>> Start Passage given

No privacy enhancements are offered for message fields which are
added or transformed by intermediate relay points between PEM
processing components.
If an originator elects to perform PEM processing on an outbound
message, all PEM-provided security services are applied to the PEM
message's body in its entirety; selective application to portions of
a PEM message is not supported. Authentication, integrity, and (when
asymmetric key management is employed) non-repudiation of origin
services are applied to all PEM messages; confidentiality services
are optionally selectable.
In keeping with the Internet's heterogeneous constituencies and usage
modes, the measures defined here are applicable to a broad range of
Internet hosts and usage paradigms. In particular, it is worth
noting the following attributes:
- The mechanisms defined in this RFC are not restricted to a
particular host or operating system, but rather allow
interoperability among a broad range of systems. All
privacy enhancements are implemented at the application
layer, and are not dependent on any privacy features at
lower protocol layers.
- The defined mechanisms are compatible with non-enhanced
Internet components. Privacy enhancements are implemented
in an end-to-end fashion which does not impact mail
processing by intermediate relay hosts which do not
incorporate privacy enhancement facilities. It is
necessary, however, for a message's originator to be
cognizant of whether a message's intended recipient
implements privacy enhancements, in order that encoding and
possible encryption will not be performed on a message whose
destination is not equipped to perform corresponding inverse
transformations. (Section 4.6.1.1.3 of this RFC describes a
PEM message type ("MIC-CLEAR") which represents a signed,
unencrypted PEM message in a form readable without PEM
processing capabilities yet validatable by PEM-equipped
recipients.)
- The defined mechanisms are compatible with a range of mail
transport facilities (MTAs). Within the Internet,
electronic mail transport is effected by a variety of SMTP
[2] implementations. Certain sites, accessible via SMTP,
forward mail into other mail processing environments (e.g.,
USENET, CSNET, BITNET). The privacy enhancements must be
able to operate across the SMTP realm; it is desirable that
they also be compatible with protection of electronic mail
sent between the SMTP environment and other connected
environments.
- The defined mechanisms are compatible with a broad range of
electronic mail user agents (UAs). A large variety of
electronic mail user agent programs, with a corresponding
broad range of user interface paradigms, is used in the
Internet. In order that electronic mail privacy
enhancements be available to the broadest possible user
community, selected mechanisms should be usable with the
widest possible variety of existing UA programs. For
purposes of pilot implementation, it is desirable that
privacy enhancement processing be incorporable into a
separate program, applicable to a range of UAs, rather than
requiring internal modifications to each UA with which PEM
services are to be provided.
- The defined mechanisms allow electronic mail privacy
enhancement processing to be performed on personal computers
(PCs) separate from the systems on which UA functions are
implemented. Given the expanding use of PCs and the limited
degree of trust which can be placed in UA implementations on
many multi-user systems, this attribute can allow many users
to process PEM with a higher assurance level than a strictly
UA-integrated approach would allow.

>> End Passage given

Problem to work on: Pick up the passage given at the point where it stops and go on.

>> Start Source excerpt

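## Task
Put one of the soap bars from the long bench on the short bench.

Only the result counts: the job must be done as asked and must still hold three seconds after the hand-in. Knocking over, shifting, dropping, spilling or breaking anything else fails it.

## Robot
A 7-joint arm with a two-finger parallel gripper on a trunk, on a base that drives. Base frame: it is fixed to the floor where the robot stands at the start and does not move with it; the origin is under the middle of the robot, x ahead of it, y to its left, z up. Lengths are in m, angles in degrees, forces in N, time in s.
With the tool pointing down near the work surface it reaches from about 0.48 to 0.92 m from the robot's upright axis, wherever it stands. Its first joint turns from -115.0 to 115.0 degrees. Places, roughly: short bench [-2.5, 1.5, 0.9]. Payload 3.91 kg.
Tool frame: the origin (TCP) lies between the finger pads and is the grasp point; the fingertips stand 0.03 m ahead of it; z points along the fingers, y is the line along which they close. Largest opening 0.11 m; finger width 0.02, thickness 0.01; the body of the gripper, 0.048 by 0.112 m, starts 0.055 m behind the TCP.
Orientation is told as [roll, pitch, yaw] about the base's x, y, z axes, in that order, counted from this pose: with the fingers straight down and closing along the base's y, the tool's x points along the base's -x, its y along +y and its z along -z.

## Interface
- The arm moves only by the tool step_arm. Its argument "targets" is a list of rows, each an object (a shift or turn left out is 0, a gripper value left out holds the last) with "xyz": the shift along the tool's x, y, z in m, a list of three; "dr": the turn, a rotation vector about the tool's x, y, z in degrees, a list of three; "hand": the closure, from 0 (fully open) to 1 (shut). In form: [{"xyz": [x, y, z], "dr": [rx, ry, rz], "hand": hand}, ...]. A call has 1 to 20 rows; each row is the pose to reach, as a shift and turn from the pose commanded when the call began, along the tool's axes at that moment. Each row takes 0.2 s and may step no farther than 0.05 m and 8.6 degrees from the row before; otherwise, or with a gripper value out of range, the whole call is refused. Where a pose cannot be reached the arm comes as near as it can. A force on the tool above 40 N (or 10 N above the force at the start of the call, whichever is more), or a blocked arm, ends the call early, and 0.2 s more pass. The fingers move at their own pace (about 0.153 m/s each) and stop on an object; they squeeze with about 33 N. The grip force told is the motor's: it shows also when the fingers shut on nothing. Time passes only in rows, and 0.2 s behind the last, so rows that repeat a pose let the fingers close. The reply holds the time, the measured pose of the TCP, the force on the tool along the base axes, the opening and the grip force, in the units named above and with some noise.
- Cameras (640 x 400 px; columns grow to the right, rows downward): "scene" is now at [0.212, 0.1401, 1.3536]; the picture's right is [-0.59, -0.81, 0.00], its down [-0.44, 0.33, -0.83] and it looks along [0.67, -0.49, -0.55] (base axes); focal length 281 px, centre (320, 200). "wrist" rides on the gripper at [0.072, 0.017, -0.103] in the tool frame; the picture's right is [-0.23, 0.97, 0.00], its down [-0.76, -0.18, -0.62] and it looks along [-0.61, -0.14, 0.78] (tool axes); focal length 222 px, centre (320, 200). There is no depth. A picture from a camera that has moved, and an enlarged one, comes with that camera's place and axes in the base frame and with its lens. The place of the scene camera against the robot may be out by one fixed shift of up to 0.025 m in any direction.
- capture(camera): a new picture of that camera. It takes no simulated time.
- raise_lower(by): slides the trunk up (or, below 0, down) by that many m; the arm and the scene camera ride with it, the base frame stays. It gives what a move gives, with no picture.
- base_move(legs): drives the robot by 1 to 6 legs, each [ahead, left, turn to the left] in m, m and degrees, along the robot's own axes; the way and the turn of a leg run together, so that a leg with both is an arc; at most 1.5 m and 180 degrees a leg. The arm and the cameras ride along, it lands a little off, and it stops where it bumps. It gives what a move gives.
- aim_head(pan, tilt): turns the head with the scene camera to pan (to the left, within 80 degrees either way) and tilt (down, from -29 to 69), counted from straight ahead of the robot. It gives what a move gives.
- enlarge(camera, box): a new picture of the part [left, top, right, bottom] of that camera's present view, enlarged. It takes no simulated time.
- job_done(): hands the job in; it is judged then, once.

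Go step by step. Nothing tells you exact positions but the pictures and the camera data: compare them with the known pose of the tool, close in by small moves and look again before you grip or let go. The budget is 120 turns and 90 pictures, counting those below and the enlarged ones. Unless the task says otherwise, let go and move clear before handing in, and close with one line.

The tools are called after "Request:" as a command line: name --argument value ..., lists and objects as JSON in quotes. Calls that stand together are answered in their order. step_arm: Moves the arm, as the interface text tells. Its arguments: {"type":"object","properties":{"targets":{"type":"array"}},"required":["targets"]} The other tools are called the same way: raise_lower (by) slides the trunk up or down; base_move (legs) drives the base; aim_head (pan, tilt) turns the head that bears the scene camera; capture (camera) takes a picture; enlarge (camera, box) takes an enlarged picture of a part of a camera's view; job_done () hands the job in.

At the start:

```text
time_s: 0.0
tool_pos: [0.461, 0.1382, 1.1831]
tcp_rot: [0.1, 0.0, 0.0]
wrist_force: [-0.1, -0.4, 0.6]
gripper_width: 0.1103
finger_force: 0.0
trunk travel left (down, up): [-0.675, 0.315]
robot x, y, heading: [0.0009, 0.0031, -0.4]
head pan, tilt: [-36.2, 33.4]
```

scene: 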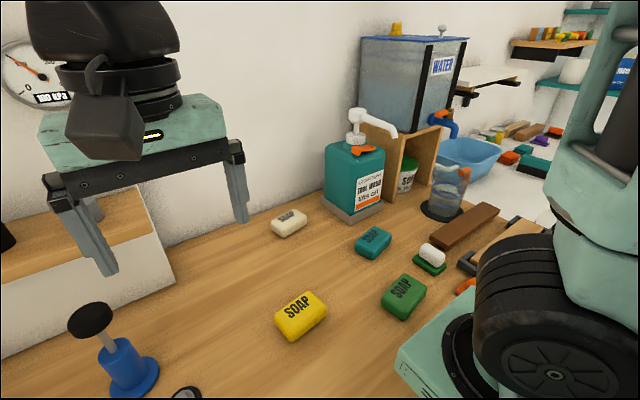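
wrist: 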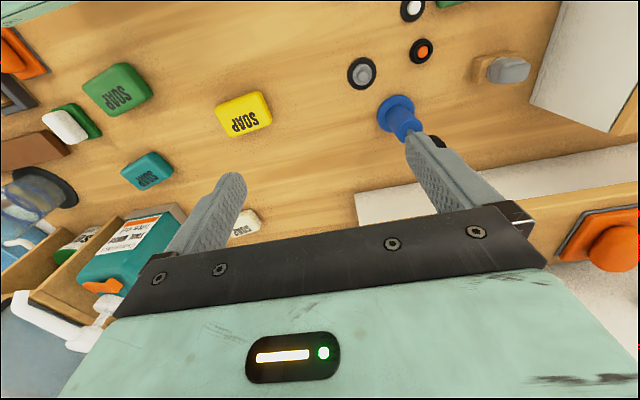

>> End Source excerpt

Task output:
- The defined mechanisms support privacy protection of
electronic mail addressed to mailing lists (distribution
lists, in ISO parlance).
- The mechanisms defined within this RFC are compatible with a
variety of supporting key management approaches, including
(but not limited to) manual pre-distribution, centralized
key distribution based on symmetric cryptography, and the
use of public-key certificates per RFC 1422. Different
key management mechanisms may be used for different
recipients of a multicast message. For two PEM
implementations to interoperate, they must share a common
key management mechanism; support for the mechanism defined
in RFC 1422 is strongly encouraged.
In order to achieve applicability to the broadest possible range of
Internet hosts and mail systems, and to facilitate pilot
implementation and testing without the need for prior and pervasive
modifications throughout the Internet, the following design
principles were applied in selecting the set of features specified in
this RFC:
- This RFC's measures are restricted to implementation at
endpoints and are amenable to integration with existing
Internet mail protocols at the user agent (UA) level or
above, rather than necessitating modifications to existing
mail protocols or integration into the message transport
system (e.g., SMTP servers).
- The set of supported measures enhances rather than restricts
user capabilities. Trusted implementations, incorporating
integrity features protecting software from subversion by
local users, cannot be assumed in general. No mechanisms
are assumed to prevent users from sending, at their
discretion, messages to which no PEM processing has been
applied. In the absence of such features, it appears more
feasible to provide facilities which enhance user services
(e.g., by protecting and authenticating inter-user traffic)
than to enforce restrictions (e.g., inter-user access
control) on user actions.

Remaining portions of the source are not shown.